### Directive
Output every line of the data exactly as it appears. Give them as a Markdown table with the columns ID and String: a running number and the line, blank lines left out.
--- Start ---
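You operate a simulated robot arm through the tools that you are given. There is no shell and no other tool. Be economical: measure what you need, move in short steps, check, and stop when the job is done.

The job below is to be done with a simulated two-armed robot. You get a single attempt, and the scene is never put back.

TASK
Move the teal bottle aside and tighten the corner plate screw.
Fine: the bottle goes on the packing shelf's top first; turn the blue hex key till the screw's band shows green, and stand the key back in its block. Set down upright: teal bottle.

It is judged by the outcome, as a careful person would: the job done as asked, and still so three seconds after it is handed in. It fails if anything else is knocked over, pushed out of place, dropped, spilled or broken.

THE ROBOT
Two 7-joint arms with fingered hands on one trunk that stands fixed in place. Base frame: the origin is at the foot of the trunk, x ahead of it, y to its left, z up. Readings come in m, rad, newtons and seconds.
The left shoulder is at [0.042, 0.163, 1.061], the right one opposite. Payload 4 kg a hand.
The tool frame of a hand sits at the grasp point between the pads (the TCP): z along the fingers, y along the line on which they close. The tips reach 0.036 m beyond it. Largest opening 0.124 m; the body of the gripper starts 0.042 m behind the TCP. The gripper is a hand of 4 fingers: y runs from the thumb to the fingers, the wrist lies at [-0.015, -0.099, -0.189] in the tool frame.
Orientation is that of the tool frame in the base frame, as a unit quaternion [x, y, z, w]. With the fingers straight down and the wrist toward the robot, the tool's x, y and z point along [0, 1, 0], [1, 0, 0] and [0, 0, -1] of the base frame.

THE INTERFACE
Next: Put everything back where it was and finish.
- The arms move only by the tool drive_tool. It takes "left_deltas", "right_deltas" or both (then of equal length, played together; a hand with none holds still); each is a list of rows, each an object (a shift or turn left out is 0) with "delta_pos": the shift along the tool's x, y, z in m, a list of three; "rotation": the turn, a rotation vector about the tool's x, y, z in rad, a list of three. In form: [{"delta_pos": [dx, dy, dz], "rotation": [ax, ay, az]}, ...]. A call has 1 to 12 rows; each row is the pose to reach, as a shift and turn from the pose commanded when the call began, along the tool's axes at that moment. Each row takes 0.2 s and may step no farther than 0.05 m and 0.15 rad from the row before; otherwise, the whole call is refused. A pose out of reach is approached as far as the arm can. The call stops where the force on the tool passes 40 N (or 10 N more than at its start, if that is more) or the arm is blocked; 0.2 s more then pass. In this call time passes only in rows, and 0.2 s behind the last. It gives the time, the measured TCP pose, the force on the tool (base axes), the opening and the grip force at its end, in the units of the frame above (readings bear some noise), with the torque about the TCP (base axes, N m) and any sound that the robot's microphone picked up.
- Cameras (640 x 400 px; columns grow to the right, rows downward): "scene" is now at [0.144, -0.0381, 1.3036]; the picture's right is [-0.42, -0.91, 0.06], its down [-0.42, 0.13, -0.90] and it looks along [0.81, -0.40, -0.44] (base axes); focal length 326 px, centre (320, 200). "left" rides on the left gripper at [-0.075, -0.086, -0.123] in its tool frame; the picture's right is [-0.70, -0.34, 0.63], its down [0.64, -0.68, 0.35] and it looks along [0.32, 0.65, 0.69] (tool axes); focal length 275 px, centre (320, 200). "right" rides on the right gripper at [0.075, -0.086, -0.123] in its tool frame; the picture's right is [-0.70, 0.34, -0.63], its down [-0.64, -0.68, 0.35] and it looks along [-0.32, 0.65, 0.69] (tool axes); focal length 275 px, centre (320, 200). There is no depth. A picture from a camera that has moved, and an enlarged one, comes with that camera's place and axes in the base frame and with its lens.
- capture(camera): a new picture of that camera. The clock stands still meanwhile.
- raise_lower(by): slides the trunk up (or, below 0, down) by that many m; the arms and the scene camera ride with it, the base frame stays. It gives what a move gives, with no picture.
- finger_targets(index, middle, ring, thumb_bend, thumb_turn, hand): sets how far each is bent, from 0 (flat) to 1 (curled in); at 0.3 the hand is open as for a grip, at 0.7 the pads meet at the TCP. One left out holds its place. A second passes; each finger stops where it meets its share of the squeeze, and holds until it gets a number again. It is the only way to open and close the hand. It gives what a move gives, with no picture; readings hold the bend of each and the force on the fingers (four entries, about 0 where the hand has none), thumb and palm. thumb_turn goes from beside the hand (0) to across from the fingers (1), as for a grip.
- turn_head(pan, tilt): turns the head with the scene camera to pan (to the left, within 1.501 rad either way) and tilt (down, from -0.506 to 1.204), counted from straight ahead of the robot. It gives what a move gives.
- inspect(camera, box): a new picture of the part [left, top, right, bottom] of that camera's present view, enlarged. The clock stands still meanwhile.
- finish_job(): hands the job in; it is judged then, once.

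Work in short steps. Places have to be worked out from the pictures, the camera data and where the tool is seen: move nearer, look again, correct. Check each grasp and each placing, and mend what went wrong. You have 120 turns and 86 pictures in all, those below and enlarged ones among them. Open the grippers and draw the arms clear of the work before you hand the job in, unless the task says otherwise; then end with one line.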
--- End ---
### Response
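| ID | String |
|---|---|
| 1 | You operate a simulated robot arm through the tools that you are given. There is no shell and no other tool. Be economical: measure what you need, move in short steps, check, and stop when the job is done. |
| 2 | The job below is to be done with a simulated two-armed robot. You get a single attempt, and the scene is never put back. |
| 3 | TASK |
| 4 | Move the teal bottle aside and tighten the corner plate screw. |
| 5 | Fine: the bottle goes on the packing shelf's top first; turn the blue hex key till the screw's band shows green, and stand the key back in its block. Set down upright: teal bottle. |
| 6 | It is judged by the outcome, as a careful person would: the job done as asked, and still so three seconds after it is handed in. It fails if anything else is knocked over, pushed out of place, dropped, spilled or broken. |
| 7 | THE ROBOT |
| 8 | Two 7-joint arms with fingered hands on one trunk that stands fixed in place. Base frame: the origin is at the foot of the trunk, x ahead of it, y to its left, z up. Readings come in m, rad, newtons and seconds. |
| 9 | The left shoulder is at [0.042, 0.163, 1.061], the right one opposite. Payload 4 kg a hand. |
| 10 | The tool frame of a hand sits at the grasp point between the pads (the TCP): z along the fingers, y along the line on which they close. The tips reach 0.036 m beyond it. Largest opening 0.124 m; the body of the gripper starts 0.042 m behind the TCP. The gripper is a hand of 4 fingers: y runs from the thumb to the fingers, the wrist lies at [-0.015, -0.099, -0.189] in the tool frame. |
| 11 | Orientation is that of the tool frame in the base frame, as a unit quaternion [x, y, z, w]. With the fingers straight down and the wrist toward the robot, the tool's x, y and z point along [0, 1, 0], [1, 0, 0] and [0, 0, -1] of the base frame. |
| 12 | THE INTERFACE |
| 13 | Next: Put everything back where it was and finish. |
| 14 | - The arms move only by the tool drive_tool. It takes "left_deltas", "right_deltas" or both (then of equal length, played together; a hand with none holds still); each is a list of rows, each an object (a shift or turn left out is 0) with "delta_pos": the shift along the tool's x, y, z in m, a list of three; "rotation": the turn, a rotation vector about the tool's x, y, z in rad, a list of three. In form: [{"delta_pos": [dx, dy, dz], "rotation": [ax, ay, az]}, ...]. A call has 1 to 12 rows; each row is the pose to reach, as a shift and turn from the pose commanded when the call began, along the tool's axes at that moment. Each row takes 0.2 s and may step no farther than 0.05 m and 0.15 rad from the row before; otherwise, the whole call is refused. A pose out of reach is approached as far as the arm can. The call stops where the force on the tool passes 40 N (or 10 N more than at its start, if that is more) or the arm is blocked; 0.2 s more then pass. In this call time passes only in rows, and 0.2 s behind the last. It gives the time, the measured TCP pose, the force on the tool (base axes), the opening and the grip force at its end, in the units of the frame above (readings bear some noise), with the torque about the TCP (base axes, N m) and any sound that the robot's microphone picked up. |
| 15 | - Cameras (640 x 400 px; columns grow to the right, rows downward): "scene" is now at [0.144, -0.0381, 1.3036]; the picture's right is [-0.42, -0.91, 0.06], its down [-0.42, 0.13, -0.90] and it looks along [0.81, -0.40, -0.44] (base axes); focal length 326 px, centre (320, 200). "left" rides on the left gripper at [-0.075, -0.086, -0.123] in its tool frame; the picture's right is [-0.70, -0.34, 0.63], its down [0.64, -0.68, 0.35] and it looks along [0.32, 0.65, 0.69] (tool axes); focal length 275 px, centre (320, 200). "right" rides on the right gripper at [0.075, -0.086, -0.123] in its tool frame; the picture's right is [-0.70, 0.34, -0.63], its down [-0.64, -0.68, 0.35] and it looks along [-0.32, 0.65, 0.69] (tool axes); focal length 275 px, centre (320, 200). There is no depth. A picture from a camera that has moved, and an enlarged one, comes with that camera's place and axes in the base frame and with its lens. |
| 16 | - capture(camera): a new picture of that camera. The clock stands still meanwhile. |
| 17 | - raise_lower(by): slides the trunk up (or, below 0, down) by that many m; the arms and the scene camera ride with it, the base frame stays. It gives what a move gives, with no picture. |
| 18 | - finger_targets(index, middle, ring, thumb_bend, thumb_turn, hand): sets how far each is bent, from 0 (flat) to 1 (curled in); at 0.3 the hand is open as for a grip, at 0.7 the pads meet at the TCP. One left out holds its place. A second passes; each finger stops where it meets its share of the squeeze, and holds until it gets a number again. It is the only way to open and close the hand. It gives what a move gives, with no picture; readings hold the bend of each and the force on the fingers (four entries, about 0 where the hand has none), thumb and palm. thumb_turn goes from beside the hand (0) to across from the fingers (1), as for a grip. |
| 19 | - turn_head(pan, tilt): turns the head with the scene camera to pan (to the left, within 1.501 rad either way) and tilt (down, from -0.506 to 1.204), counted from straight ahead of the robot. It gives what a move gives. |
| 20 | - inspect(camera, box): a new picture of the part [left, top, right, bottom] of that camera's present view, enlarged. The clock stands still meanwhile. |
| 21 | - finish_job(): hands the job in; it is judged then, once. |
| 22 | Work in short steps. Places have to be worked out from the pictures, the camera data and where the tool is seen: move nearer, look again, correct. Check each grasp and each placing, and mend what went wrong. You have 120 turns and 86 pictures in all, those below and enlarged ones among them. Open the grippers and draw the arms clear of the work before you hand the job in, unless the task says otherwise; then end with one line. |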